TEXT PASSAGE:
Gelembung makro ekonomi, gagal bayar, anjloknya daya beli, kehadiran bisnis digital, dan penurunan pendapatan petani.
Indikator Makro Merosot
“Semua indikator makro merosot lebih jelek dibandingkan 10-15 tahun lalu. Defisit neraca perdagangan, transaksi berjalan, taxation dan sebagainya,” kata Rizal Ramli di Surabaya, seperti dilansir Sindonews.com, Minggu (8/3/2020).
Secara logika, menurut mantan Menko Ekuin era pemerintahan Abdurrahman Wahid alias Gus Dur ini, saat semua indikator makro merosot, harusnya mata uang rupiah melemah. Namun hal tersebut tidak terjadi karena didopping utang pemerintah dari luar negeri yang tentunya dengan bunga lebih mahal.
“Buat menopang rupiah agak menguat sedikit. Tapi yang namanya dopping, bisa jadi dia dopping pertama menang, tapi dopping ketiga biasanya jantungnya nggak kuat. Kelojotan habis itu. Sehingga tidak bisa didopping terus menerus. Ekonomi juga seperti itu,” jelas Rizal.
Gelembung daya beli merosot tajam. Penjualan turut anjlok, sebab tahun lalu pertumbuhan kredit hanya di angka 6,02%. Jika kondisi ekonomi normal, maka angka ekonomi tumbuh 6,5% dan pertumbuhan kredit bisa mencapai 15%-18%.
Angka 6,02% tersebut hanya sepertiga dari target seharusnya. Sehingga memengaruhi daya jual dan daya beli masyarakat bawah.
“Ini hanya 6,02% atau sepertiganya. Tidak aneh di bawah uang susah sekali dan penjualan anjlok banget karena uang yang beredar sedikit karena kesedot untuk bayar utang,” kata Rizal Ramli yang juga mantan anggota tim panel ekonomi PBB itu.
Pertumbuhan Kredit Hanya 4 Persen
Lebih lanjut Rizal menguraikan setiap menteri keuangan menerbitkan Surat Utang Negara (SUN), sepertiga dari dana di bank tersedot untuk membeli SUN. Karena SUN mampu menjamin defisit anggaran dan menggairahkan iklim investasi kendati bunganya dua persen lebih mahal dari deposito.

RECORDED INFORMATION:

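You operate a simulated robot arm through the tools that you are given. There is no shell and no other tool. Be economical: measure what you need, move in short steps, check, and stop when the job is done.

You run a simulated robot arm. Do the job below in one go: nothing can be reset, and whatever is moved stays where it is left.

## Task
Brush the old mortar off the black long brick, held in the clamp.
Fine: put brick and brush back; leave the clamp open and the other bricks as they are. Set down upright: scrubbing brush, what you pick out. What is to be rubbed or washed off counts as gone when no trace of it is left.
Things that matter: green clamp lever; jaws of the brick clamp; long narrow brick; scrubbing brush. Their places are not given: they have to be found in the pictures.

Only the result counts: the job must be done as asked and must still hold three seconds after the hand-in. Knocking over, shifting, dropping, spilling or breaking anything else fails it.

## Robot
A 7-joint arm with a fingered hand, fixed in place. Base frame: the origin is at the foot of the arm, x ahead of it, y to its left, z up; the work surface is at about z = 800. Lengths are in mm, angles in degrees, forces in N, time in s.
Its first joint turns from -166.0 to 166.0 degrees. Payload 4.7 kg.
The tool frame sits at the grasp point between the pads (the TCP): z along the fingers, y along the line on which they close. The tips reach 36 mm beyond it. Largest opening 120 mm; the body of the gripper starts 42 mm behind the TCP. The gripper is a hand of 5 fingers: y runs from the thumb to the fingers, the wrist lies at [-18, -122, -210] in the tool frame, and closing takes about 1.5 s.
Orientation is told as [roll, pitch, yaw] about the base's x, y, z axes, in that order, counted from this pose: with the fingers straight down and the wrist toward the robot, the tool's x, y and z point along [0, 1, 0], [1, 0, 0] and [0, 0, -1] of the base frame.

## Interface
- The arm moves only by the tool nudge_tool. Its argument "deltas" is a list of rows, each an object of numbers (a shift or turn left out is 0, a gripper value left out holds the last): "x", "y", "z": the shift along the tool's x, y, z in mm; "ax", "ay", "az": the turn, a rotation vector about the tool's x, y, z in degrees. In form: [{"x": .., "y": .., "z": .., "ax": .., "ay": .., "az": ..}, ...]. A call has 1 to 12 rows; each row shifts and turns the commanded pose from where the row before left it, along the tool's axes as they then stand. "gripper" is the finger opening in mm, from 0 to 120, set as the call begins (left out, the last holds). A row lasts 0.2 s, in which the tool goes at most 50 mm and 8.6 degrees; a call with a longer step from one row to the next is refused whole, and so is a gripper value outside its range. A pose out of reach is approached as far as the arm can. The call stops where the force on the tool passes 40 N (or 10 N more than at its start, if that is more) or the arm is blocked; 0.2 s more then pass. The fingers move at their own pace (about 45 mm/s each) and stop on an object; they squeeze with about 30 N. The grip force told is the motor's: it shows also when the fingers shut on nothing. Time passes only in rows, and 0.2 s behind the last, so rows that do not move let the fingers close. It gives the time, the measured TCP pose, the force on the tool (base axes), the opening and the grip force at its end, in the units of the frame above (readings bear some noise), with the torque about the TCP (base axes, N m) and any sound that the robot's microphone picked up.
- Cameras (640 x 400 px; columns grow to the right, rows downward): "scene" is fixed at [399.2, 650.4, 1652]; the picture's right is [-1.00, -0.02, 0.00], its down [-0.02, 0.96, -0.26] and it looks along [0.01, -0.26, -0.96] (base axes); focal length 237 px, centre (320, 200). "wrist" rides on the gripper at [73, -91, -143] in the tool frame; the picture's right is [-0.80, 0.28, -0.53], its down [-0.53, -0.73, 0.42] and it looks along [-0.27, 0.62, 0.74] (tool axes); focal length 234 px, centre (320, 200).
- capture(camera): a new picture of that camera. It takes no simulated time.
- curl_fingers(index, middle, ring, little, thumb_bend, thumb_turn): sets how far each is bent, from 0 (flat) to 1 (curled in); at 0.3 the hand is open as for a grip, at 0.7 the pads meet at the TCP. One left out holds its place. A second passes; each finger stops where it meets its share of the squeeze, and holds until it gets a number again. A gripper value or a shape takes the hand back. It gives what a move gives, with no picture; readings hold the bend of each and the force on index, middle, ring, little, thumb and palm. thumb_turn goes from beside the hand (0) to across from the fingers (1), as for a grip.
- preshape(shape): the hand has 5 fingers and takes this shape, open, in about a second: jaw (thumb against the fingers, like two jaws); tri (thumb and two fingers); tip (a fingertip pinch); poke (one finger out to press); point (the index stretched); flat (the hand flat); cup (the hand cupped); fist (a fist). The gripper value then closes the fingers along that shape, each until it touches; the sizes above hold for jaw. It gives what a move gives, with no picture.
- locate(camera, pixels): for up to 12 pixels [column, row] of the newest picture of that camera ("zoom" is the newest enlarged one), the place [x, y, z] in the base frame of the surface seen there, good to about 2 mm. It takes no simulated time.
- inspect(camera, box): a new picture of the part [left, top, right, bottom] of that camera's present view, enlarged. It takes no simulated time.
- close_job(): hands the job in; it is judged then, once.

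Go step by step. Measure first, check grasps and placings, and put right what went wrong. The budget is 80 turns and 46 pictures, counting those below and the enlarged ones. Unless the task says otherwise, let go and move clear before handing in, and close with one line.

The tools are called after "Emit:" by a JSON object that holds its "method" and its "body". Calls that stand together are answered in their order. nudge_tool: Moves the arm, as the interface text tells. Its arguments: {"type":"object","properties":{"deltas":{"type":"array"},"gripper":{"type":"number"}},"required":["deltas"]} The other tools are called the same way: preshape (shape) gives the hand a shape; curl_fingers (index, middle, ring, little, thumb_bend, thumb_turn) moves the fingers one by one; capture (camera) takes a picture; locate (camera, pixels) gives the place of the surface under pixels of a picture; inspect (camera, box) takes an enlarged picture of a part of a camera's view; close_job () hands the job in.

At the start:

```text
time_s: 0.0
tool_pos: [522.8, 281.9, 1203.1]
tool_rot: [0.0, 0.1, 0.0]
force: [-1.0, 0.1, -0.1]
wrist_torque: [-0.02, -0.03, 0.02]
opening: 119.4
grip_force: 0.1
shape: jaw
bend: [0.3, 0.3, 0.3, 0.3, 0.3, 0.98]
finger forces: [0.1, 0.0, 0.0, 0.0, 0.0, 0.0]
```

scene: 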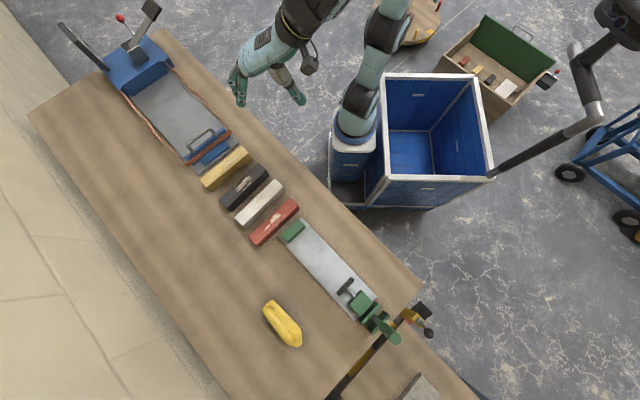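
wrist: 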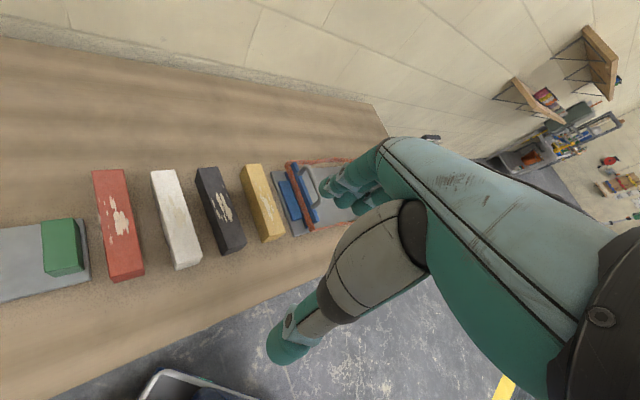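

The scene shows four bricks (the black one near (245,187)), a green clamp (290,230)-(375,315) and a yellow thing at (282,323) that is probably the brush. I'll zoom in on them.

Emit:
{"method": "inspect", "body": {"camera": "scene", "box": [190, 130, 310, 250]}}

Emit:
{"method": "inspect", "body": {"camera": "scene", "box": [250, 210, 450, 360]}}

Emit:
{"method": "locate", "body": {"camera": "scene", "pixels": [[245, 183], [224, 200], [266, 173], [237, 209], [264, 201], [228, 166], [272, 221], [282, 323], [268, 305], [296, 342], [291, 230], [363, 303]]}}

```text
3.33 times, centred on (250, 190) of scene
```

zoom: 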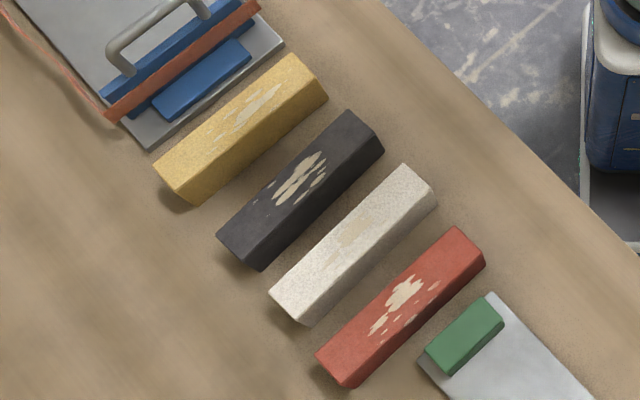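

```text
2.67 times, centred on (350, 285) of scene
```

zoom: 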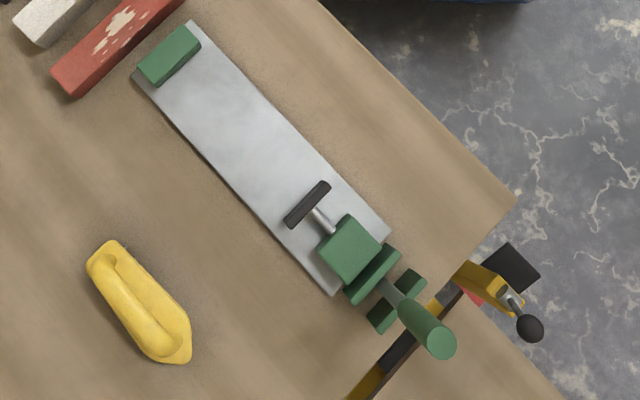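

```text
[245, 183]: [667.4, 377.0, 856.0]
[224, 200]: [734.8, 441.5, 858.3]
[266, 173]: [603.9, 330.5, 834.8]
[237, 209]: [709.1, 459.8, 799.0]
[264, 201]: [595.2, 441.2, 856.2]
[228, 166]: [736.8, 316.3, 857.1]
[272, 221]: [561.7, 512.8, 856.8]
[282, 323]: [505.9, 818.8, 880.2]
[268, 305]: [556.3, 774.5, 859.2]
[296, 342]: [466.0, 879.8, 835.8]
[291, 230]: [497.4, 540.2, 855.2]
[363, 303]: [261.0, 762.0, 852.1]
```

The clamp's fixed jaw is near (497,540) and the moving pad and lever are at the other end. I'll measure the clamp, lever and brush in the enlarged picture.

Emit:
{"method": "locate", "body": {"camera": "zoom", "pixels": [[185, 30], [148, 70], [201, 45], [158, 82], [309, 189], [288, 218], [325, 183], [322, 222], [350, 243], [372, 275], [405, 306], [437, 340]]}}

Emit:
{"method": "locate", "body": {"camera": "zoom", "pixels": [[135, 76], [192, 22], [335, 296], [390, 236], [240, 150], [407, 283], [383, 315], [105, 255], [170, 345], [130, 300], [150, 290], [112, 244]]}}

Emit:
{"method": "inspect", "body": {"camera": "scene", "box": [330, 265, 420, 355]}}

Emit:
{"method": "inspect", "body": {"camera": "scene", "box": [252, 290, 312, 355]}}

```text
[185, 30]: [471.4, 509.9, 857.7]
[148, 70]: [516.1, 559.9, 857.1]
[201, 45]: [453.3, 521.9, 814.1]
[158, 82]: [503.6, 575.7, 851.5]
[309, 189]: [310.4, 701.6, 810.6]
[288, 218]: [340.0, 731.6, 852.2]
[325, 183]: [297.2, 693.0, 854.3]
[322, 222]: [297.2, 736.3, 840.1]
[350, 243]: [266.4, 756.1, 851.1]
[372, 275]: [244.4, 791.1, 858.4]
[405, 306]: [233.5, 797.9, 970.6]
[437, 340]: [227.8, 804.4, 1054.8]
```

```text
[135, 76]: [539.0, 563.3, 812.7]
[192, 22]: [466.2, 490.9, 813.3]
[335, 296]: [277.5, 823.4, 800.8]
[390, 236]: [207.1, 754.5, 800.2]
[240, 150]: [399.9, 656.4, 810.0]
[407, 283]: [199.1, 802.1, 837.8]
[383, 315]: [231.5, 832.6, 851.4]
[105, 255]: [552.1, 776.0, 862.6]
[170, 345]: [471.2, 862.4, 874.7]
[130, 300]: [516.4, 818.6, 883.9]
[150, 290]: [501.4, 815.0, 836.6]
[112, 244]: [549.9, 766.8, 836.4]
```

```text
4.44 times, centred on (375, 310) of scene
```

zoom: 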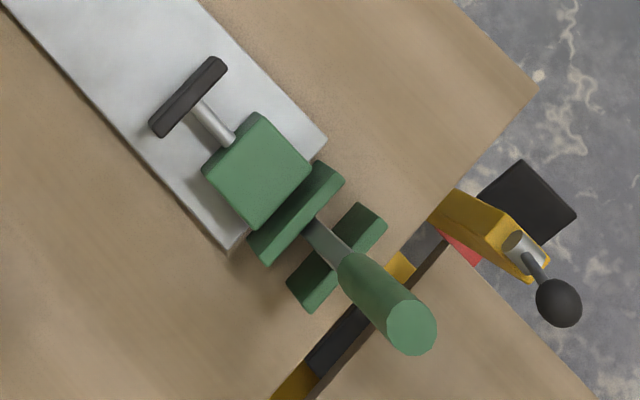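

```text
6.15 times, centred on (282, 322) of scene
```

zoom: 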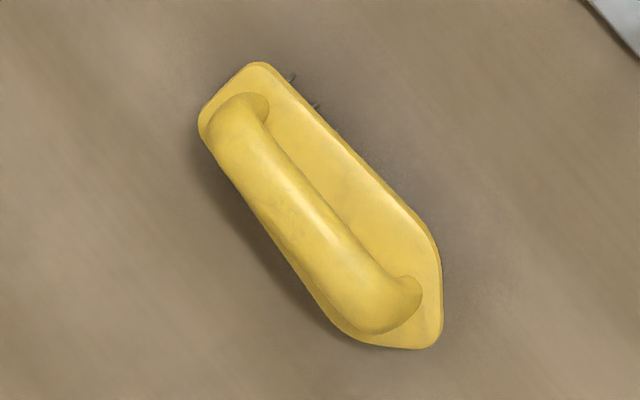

TASK INSTRUCTIONS:
**a.** Retype, in the same exact form, the lines of the material above from the line holding "The tool frame sits" through the line holding "## Interface". Give them as a Markdown table with the columns No. and Line: a running number and the line, blank lines left out.
**b.** Add the next paragraphs of the text passage.

TASK RESPONSES:
**a.**
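| No. | Line |
|---|---|
| 1 | The tool frame sits at the grasp point between the pads (the TCP): z along the fingers, y along the line on which they close. The tips reach 36 mm beyond it. Largest opening 120 mm; the body of the gripper starts 42 mm behind the TCP. The gripper is a hand of 5 fingers: y runs from the thumb to the fingers, the wrist lies at [-18, -122, -210] in the tool frame, and closing takes about 1.5 s. |
| 2 | Orientation is told as [roll, pitch, yaw] about the base's x, y, z axes, in that order, counted from this pose: with the fingers straight down and the wrist toward the robot, the tool's x, y and z point along [0, 1, 0], [1, 0, 0] and [0, 0, -1] of the base frame. |
| 3 | ## Interface |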

**b.**
“Itulah yang terjadi hingga di bawah itu seret sekali. Tahun ini pertumbuhan kredit hitungan saya paling hanya 4% akan lebih merosot lagi,” ungkap Rizal Ramli.
Ketiga, gagal bayar kasus Jiwasraya. Itu pun hanya sebagian. Total gagal bayar menembus Rp33 triliun. Namun Rizal Ramli memperkirakan akan ada gagal bayar reksadana, dana pensiun, dan lainnya dengan nilai total Rp150 triliun atau US$100 miliar.
“Jadi ekonomi itu ibarat petinju udah goyang karena kebanyakan utang digap dengan gagal bayar ya krisis,” kata dia.
Keempat adalah gelembung digital yang mengalami koreksi evaluasi. Gelembung digital dinilai sudah terlalu besar dan kemungkinan akan mengalami koreksi sekitar 40%-50%.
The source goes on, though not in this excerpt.